Cormier, Line et coll. REU-TIC : Enquête sur l’utilisation des TIC par les étudiants de l’Université du Québec,
Vice-présidence à l’enseignement et à la recherche, Université du Québec et CIRST - Centre inter-universitaire de recherche sur la science et la technologie, 2001
La présence grandissante des technologies de l’information dans l’environnement des professeurs et des étudiants a un impact certain sur leurs façons de réaliser leurs activités courantes. Dans le but de mieux connaître cet environnement, au printemps 2001 une enquête a été réalisée en vue de décrire le niveau d’appropriation des technologies chez des étudiants du réseau de l’Université du Québec. Dans le cadre de l’enquête REU-TIC, nous avons abordé cette question sous trois angles et voici quelques faits saillants :
L’accès et les modes d’usage des TIC
- Parmi l’ensemble des 875 étudiants qui ont répondu à l’enquête, 95% indiquent qu’ils utilisent un ordinateur dans le cadre de leurs études et 91% affirment avoir accès à un ordinateur à leur domicile.
- Parmi l’ensemble des répondants, 84% disposent d’un accès à Internet à domicile et parmi eux, 28% disposent d’ un accès à haute vitesse.
- Parmi l’ensemble des répondants, 68% fréquentent les laboratoires mis à leur disposition par l’université et sont généralement satisfaits des heures d’ouverture et de la qualité des ordinateurs disponibles.
- Les applications les plus populaires auprès des répondants sont le navigateur Internet (86,7%), le courrier électronique (85,9%) et le traitement de texte (79,7%).
- La très grande majorité des répondants (90%) sont « Tout à fait d’accord » ou « Plutôt d’accord » avec l’énoncé « Il est essentiel pour un étudiant universitaire de posséder un ordinateur » .
L’usage pédagogique des TIC
- Près de 75% des étudiants ont indiqué avoir échangé du courrier électronique avec leur professeur dans au moins un cours durant la session.
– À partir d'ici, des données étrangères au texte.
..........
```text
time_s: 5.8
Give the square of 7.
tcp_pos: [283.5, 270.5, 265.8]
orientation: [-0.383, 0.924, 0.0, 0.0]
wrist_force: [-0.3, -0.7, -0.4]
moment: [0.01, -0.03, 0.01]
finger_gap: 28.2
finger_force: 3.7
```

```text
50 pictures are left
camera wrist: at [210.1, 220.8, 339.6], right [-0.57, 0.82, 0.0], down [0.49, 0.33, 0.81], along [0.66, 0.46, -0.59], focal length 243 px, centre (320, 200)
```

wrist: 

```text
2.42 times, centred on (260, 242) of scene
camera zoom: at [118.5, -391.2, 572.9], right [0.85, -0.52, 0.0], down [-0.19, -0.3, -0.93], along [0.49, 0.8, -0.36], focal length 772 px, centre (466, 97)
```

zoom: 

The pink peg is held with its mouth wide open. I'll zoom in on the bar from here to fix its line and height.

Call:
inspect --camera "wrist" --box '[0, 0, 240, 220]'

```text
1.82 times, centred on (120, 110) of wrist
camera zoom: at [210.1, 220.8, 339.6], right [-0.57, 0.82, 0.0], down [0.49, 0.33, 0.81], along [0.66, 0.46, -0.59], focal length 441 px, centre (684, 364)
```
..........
Ce pourcentage diminue toutefois de moitié lorsqu’on passe à « au moins deux cours » ce qui illustre que cette pratique n’est pas généralisée.
- La majorité des répondants (57%) ont indiqué que certains de leurs professeurs leur donnent accès à un site web dédié pour leur cours.
- Les utilisations les plus populaires dans les sites web des cours sont la diffusion du plan de cours et les applications de communication (babillard, listserv et clavardage).
- À l’affirmation « Il est souhaitable que les TIC soient utilisées dans les activités d’enseignement » on obtient 96,3% de réponses positives soit 32% de « Plutôt d’accord » et 64% de « Tout à fait d’accord ».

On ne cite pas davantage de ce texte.